Perambulatory Christmas Books, 6th series


P32_NB_paper


By J. C.


Perambulatory
Christmas Books, 6th series. In recent years, it has been our custom in autumn
and early winter to find each week a neglected book or curiosity by an
established author, purchased from a second-hand bookshop, to ward off
Christmas gift-book blues. The price guide is £5, but we might burgle the piggy
bank for an extra quid or two if the need arises. All books are bought to be
read.


First, some
remarks. Second-hand bookshops have been assumed to be in danger for several
years now, with reason. New York friends lament the disappearance of
neighbourhood favourites. AbeBooks can supply most things at the click of a
mouse. Many people find convenience in ebooks and e-readers, and if they are
happy, we’re happy too. It makes us even happier to report that all the shops
we mentioned last year (sixteen) are still in business. A book is a book is a
book. You cannot own an ebook. It has no aesthetic properties: no
ornamentation, no weight, no smell; in short, no character. It offers no choice
between nice-to-handle and that experience’s opposite. It does not furnish a
room.



We began our
perambulations, as usual, in the Charing Cross Road area, London’s booktown.
Cecil Court continues its bijou existence, hosting several specialist shops,
dedicated to cars, theatre, gambling, etc.
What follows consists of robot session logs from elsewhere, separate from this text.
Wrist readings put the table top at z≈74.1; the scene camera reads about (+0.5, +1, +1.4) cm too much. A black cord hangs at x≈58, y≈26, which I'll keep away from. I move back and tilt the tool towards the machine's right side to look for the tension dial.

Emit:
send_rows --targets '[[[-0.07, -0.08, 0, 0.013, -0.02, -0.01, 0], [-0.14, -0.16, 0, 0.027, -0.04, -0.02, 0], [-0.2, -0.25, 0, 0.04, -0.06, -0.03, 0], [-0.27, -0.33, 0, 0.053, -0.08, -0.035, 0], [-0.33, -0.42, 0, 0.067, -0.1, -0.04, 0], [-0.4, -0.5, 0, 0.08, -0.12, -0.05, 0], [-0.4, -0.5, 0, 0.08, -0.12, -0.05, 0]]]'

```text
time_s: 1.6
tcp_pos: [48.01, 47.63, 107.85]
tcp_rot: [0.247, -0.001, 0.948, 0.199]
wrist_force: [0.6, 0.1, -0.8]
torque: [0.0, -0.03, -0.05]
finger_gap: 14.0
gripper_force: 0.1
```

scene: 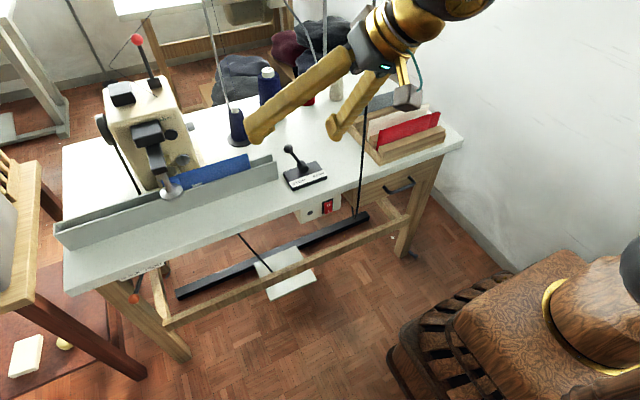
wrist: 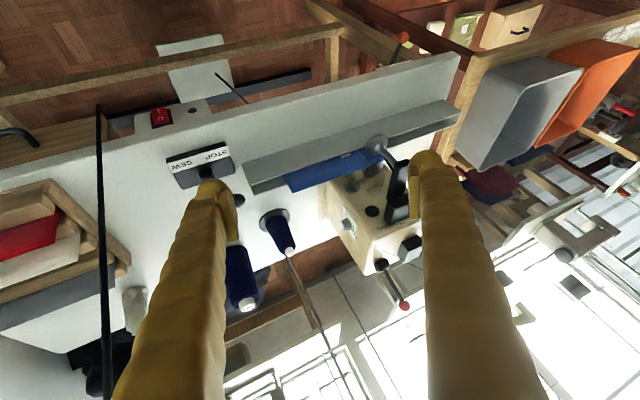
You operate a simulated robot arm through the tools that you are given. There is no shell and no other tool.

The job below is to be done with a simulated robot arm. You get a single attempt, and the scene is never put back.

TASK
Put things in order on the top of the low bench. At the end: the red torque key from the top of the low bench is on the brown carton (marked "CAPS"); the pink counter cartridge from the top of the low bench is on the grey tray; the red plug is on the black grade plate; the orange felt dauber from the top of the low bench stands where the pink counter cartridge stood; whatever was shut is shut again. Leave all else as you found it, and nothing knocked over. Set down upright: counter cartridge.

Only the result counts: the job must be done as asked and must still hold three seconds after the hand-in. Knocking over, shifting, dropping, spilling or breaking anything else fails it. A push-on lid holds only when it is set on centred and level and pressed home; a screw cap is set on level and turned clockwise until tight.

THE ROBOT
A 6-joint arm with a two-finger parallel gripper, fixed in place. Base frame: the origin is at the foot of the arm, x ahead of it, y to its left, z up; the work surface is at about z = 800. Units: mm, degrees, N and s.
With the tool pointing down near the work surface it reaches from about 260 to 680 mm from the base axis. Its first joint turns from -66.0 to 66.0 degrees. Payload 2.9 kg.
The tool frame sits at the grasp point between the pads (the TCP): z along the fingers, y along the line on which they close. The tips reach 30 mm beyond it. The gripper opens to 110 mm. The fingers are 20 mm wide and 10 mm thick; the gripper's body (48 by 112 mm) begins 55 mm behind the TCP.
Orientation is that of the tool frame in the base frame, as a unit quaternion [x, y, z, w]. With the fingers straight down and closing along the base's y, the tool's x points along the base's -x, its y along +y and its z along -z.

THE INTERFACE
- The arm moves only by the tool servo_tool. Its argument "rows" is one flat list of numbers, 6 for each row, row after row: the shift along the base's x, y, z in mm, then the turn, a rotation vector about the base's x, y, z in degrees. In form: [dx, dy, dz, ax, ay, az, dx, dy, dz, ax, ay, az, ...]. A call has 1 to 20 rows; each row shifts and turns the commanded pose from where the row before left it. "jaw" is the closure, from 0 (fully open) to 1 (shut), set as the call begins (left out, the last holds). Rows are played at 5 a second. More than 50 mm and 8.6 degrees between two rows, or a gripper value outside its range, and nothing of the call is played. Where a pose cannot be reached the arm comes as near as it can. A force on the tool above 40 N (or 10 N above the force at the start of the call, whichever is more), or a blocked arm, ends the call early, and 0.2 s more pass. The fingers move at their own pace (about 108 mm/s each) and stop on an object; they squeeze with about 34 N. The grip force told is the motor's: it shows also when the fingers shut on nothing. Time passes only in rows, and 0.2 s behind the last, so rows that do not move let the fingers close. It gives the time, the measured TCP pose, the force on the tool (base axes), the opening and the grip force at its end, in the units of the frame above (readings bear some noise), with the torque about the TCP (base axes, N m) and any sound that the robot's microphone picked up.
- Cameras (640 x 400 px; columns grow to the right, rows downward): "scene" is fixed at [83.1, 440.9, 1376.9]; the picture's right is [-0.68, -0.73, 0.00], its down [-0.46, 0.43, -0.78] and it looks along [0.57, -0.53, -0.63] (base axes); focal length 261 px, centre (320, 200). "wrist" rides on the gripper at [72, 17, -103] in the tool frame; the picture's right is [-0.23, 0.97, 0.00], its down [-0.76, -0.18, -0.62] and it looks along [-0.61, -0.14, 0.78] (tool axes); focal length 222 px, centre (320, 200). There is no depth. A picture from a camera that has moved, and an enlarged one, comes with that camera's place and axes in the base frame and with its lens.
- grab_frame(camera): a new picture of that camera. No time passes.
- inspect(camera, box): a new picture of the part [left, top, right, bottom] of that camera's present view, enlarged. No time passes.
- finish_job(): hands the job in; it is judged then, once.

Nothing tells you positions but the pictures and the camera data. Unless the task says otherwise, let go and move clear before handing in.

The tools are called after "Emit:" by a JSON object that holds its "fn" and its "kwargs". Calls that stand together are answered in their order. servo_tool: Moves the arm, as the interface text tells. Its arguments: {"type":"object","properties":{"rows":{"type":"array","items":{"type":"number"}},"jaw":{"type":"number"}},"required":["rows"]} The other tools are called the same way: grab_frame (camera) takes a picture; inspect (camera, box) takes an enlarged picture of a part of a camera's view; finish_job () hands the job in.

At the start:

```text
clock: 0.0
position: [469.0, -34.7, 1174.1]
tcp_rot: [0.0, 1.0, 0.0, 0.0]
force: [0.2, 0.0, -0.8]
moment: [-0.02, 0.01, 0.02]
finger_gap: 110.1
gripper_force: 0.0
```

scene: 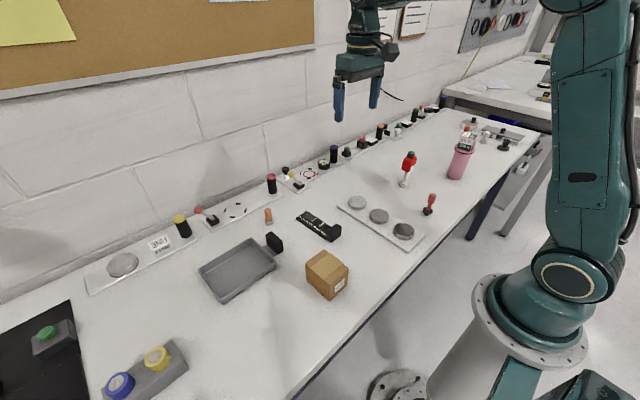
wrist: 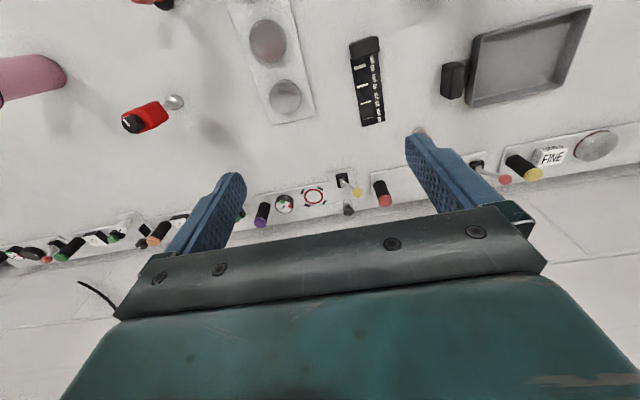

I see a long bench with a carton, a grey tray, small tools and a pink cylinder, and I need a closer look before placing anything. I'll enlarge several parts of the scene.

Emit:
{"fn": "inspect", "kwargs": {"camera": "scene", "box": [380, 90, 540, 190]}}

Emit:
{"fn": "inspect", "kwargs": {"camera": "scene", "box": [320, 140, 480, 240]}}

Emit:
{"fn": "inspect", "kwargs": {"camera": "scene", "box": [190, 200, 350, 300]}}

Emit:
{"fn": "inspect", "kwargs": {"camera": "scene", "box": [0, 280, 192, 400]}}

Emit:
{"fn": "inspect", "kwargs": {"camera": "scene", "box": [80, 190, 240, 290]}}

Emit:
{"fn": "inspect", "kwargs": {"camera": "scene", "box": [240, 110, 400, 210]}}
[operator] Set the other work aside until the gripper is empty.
It is also home to one of our
regular haunts: Peter Ellis, at No 18 – rather, our haunt is the pavement
outside, where stands a barrow with assorted books at modest prices. Last week,
as the nights began to draw in, we lighted on Days of Contempt by André
Malraux, just the kind of thing we like: something unfamiliar by someone
familiar. The dedication is unexpected: “To the German comrades, who were
anxious for me to make known what they had suffered and what they had upheld”.

Malraux
(1901–76) was, par excellence, the writer as man of action (a species in graver
danger than the book). He was a revolutionary, fought in Spain, served as de
Gaulle’s Minister of State, wrote books on art. As the author of Man’s Fate (La
Condition humaine), Malraux would once have been mentioned in the same breath
as Gide, Mauriac, Sartre, Duras; but his other novels are scarce now. Days of Contempt
(Le Temps du mépris) was written in 1935, two years after Man’s Fate. The
German dedicatees are early communist victims of the Nazis. Hitler
is mentioned in the second sentence. A comrade, Kassner, is about to be
interrogated. “Across the table sat the Hitler official. He was true to type:
heavy jaws, square head, close-cropped hair . . . .” Things get bad for Kassner
before they get better. Both he and his creator, however, believe
they can only get worse for the forces of reaction: “This [Nazi] government
has to reckon with foreign public opinion . . .”. It turned out not to be that
simple.


In 1936, the TLS described Days of Contempt
(translated by Haakon M. Chevalier) as “very short, very simple, very moving”,
an “epic that deserves high praise”. For our Gollancz Left Book Club Edition,
tightly stitched in the usual orange cloth, Peter Ellis charged us £3. We put
what was left of our budget towards a copy of the original, ordered by post
from Cornfield Books of Brighton (£5), mainly for the pleasure of displaying
the cover. In the year of original publication, it had reached its “trentième
édition”.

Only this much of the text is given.